Saylor Defends Strategy As MSTR Selloff Deepens And STRC Trades 25% Below Par


Michael Saylor responded to Strategy’s latest selloff by saying “volatility tests every capital structure” as pressure spread across MSTR common stock, STRC and the company’s broader preferred-stock complex.

Saylor said Strategy remains focused on Bitcoin, disciplined capital allocation, credit quality and long-term value creation. He also said the company will continue to execute with “transparency and resolve,” a message aimed at investors watching MSTR’s steep drawdown and STRC’s widening discount to par.

MSTR recently traded near $85, leaving the stock down roughly 85% from its November 2024 all-time high near $543. The decline has turned Strategy from one of the strongest Bitcoin-linked equity trades of the last cycle into a live test of how investors price its leveraged Bitcoin treasury model during a major BTC drawdown.

The pressure had already pushed Strategy shares near a two-year low as the company’s Bitcoin treasury moved far below its average acquisition cost. Saylor’s response now lands with both the stock-market decline and the preferred-stock discount still visible across Strategy’s capital stack.

Rosen Probe Adds Legal Overhang

A securities probe opened by Rosen Law Firm covers Strategy securities trading under MSTR, STRF, STRC, STRK and STRD. The investigation centers on potential securities claims tied to allegations that Strategy may have issued materially misleading business information to investors.

The probe does not represent a court finding or regulator action. It is a private securities-law investigation by an investor-rights law firm, and any class-action claims would still have to move through litigation.

The legal pressure adds another layer to Strategy’s market problem. MSTR has fallen sharply alongside Bitcoin, while STRC has moved far below its $100 stated amount. A stock selloff can be absorbed as market volatility, but a securities investigation creates a separate disclosure and investor-loss track at the same time the company is trying to defend its capital-market structure.

The Rosen notice also covers the preferred-stock series that have become central to Strategy’s financing model. That makes the investigation broader than common-stock weakness alone, because Strategy’s Bitcoin accumulation strategy now depends on investor confidence across MSTR and multiple preferred securities.

STRC Discount Tests The Funding Stack

STRC, Strategy’s Variable Rate Series A Perpetual Stretch Preferred Stock, recently traded near $75.69, placing it about 24% to 25% below its $100 stated amount. The perpetual preferred stock pays an 11.50% annual cash dividend, with the dividend rate adjusted monthly to encourage trading around par.
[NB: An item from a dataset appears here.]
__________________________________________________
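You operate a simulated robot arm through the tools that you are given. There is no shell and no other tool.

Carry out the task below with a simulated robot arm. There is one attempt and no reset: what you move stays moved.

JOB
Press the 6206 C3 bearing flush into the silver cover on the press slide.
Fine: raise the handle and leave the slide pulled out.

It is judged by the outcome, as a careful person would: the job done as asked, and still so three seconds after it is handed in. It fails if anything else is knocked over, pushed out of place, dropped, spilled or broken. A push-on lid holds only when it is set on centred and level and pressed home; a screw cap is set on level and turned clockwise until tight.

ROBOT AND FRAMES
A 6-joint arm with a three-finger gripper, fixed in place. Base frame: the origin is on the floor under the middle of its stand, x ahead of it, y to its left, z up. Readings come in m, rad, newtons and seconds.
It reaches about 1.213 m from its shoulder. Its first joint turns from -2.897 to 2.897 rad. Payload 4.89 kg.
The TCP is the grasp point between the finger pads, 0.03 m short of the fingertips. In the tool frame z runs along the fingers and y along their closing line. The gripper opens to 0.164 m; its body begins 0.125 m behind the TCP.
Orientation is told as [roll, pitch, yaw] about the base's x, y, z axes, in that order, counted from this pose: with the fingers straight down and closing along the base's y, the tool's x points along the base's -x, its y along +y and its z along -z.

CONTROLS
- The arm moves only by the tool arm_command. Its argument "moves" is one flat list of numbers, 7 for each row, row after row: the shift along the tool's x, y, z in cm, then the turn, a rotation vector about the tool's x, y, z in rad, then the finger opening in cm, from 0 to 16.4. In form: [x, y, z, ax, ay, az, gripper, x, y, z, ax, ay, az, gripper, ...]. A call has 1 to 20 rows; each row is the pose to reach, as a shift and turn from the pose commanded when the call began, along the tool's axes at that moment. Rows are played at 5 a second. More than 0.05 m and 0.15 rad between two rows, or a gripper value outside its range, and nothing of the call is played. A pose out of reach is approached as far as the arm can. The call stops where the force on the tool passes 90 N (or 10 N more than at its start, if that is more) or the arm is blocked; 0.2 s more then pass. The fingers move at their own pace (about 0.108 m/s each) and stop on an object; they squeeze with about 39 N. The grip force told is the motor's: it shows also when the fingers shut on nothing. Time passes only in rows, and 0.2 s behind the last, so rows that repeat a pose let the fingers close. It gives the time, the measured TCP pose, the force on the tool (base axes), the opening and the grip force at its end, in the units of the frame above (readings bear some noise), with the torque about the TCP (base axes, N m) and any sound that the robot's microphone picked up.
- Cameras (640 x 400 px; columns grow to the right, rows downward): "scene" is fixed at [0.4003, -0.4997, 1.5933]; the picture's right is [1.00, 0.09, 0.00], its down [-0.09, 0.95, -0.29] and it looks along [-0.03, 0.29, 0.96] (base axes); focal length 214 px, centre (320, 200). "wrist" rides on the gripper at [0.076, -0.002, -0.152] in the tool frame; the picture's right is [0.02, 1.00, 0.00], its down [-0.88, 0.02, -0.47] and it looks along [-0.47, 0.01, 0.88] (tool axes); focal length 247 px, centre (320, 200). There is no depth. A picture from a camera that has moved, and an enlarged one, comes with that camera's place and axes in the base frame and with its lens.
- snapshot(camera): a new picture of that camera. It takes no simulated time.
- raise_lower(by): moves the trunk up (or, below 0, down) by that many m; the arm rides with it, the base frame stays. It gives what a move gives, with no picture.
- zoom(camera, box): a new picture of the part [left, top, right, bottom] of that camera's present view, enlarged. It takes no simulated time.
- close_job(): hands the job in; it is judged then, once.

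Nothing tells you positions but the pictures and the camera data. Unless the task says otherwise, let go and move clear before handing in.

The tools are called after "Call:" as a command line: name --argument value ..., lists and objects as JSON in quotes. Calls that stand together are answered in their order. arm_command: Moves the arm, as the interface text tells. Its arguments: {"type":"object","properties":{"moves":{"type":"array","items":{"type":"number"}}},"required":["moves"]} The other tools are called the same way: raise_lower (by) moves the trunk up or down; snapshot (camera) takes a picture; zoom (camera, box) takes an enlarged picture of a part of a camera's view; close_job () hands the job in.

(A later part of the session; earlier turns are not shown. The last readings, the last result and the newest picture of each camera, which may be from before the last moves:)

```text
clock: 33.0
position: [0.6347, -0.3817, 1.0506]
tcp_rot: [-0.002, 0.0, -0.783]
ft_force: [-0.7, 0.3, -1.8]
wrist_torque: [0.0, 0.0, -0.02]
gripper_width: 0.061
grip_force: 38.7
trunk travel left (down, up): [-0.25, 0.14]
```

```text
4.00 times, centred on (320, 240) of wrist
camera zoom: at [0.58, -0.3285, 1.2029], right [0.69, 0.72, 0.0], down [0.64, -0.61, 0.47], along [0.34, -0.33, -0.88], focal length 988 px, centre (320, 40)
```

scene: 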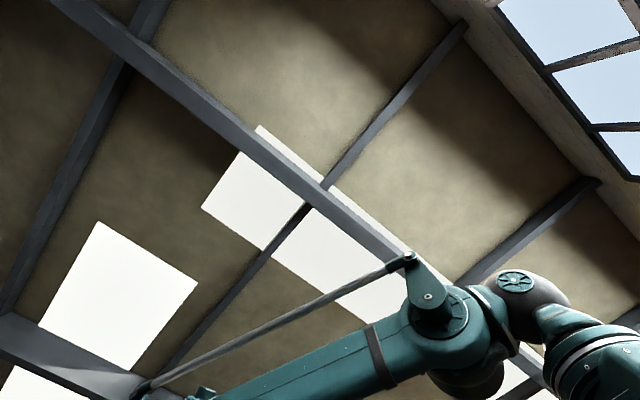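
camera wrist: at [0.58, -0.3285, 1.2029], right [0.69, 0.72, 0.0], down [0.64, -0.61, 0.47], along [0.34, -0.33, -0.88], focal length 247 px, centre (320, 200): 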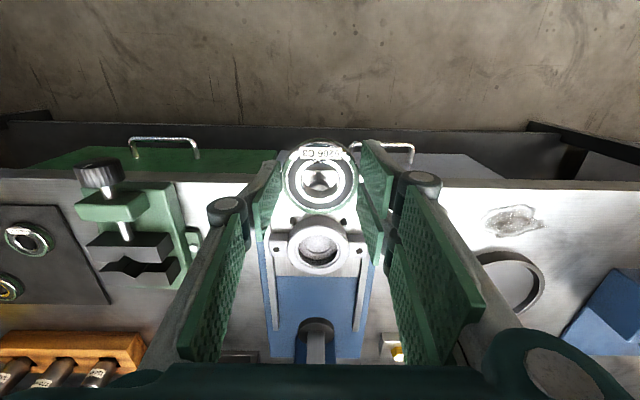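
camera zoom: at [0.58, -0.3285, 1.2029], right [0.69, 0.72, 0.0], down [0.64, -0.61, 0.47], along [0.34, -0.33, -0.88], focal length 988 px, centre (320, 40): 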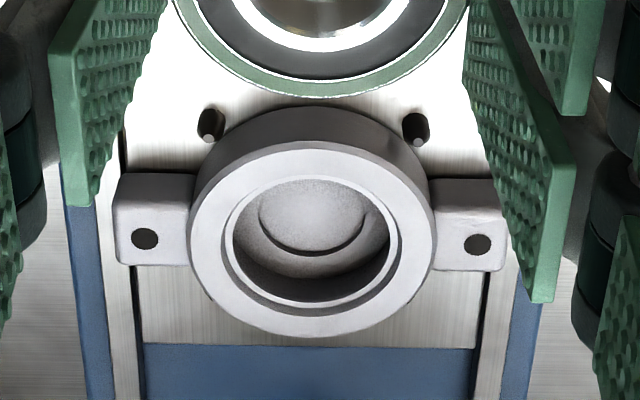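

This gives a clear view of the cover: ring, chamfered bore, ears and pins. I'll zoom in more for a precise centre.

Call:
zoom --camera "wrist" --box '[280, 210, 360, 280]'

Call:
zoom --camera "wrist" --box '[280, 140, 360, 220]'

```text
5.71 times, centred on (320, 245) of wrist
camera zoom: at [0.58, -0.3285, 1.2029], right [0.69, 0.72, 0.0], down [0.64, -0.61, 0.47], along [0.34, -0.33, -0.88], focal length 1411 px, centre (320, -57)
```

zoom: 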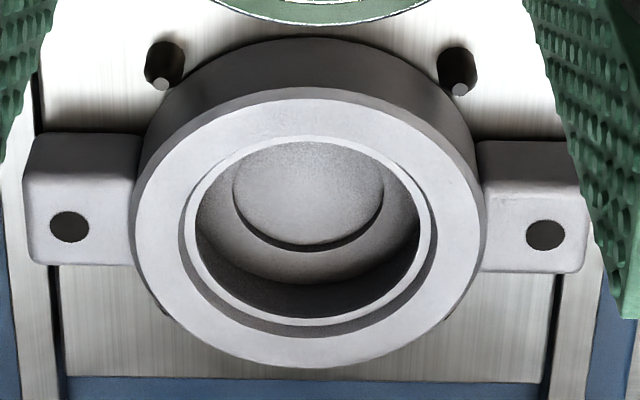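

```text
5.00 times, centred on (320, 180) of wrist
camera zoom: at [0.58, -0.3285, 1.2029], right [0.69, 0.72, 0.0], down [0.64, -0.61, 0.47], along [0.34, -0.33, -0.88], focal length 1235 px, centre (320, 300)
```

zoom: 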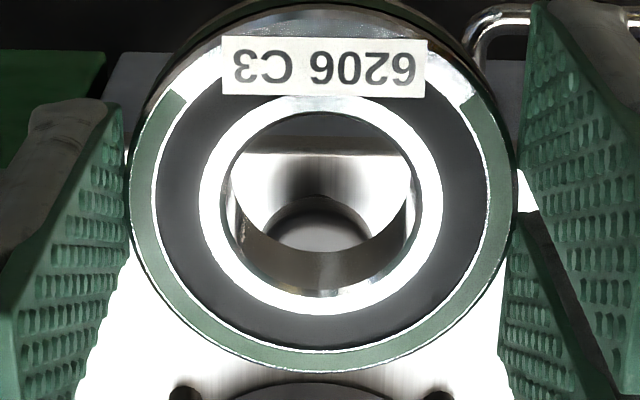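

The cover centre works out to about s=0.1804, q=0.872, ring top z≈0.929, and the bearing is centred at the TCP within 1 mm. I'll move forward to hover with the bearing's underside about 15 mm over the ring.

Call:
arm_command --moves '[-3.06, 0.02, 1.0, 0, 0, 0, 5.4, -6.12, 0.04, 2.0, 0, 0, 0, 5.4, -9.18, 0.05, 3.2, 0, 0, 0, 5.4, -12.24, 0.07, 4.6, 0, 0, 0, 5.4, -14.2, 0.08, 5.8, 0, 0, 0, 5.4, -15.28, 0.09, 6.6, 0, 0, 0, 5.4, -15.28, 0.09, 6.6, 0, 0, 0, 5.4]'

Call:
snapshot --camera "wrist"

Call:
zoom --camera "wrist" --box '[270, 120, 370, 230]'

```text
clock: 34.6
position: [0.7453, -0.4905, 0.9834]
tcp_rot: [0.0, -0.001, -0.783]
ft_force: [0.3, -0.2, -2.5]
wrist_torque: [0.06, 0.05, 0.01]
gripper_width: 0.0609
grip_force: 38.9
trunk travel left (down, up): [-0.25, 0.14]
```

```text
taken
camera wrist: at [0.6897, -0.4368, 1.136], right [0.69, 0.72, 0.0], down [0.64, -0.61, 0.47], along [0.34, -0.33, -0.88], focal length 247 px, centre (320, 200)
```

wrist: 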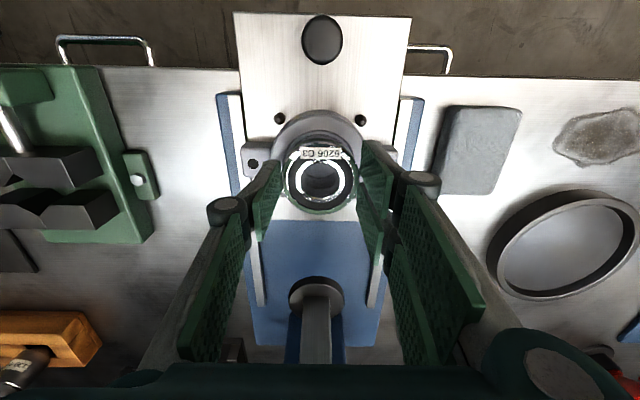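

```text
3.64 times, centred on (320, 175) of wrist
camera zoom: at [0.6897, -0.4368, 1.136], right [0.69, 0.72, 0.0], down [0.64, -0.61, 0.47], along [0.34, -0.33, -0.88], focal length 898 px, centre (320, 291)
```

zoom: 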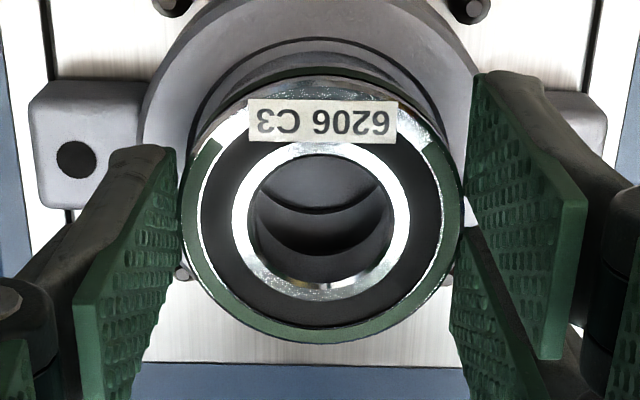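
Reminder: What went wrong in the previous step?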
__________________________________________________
The preferred-stock stress deepened after STRC dropped below $76, extending the move beyond earlier weakness near $82 and pushing the discount into a range that challenges its role as a stable financing tool.

MSTR and STRC now carry different pressure points inside the same structure. MSTR reflects Bitcoin exposure, market premium, dilution risk and equity issuance. STRC carries cash-dividend expectations, par-value pressure and investor demand for credit-like exposure to Strategy’s Bitcoin model.

Saylor’s message keeps Strategy’s Bitcoin plan intact while acknowledging stress across the capital structure. MSTR traded near $85 after falling roughly 85% from its November 2024 peak, while STRC traded near $75.69, about 25% below its $100 stated amount, with Rosen’s securities probe now adding legal pressure to the market selloff.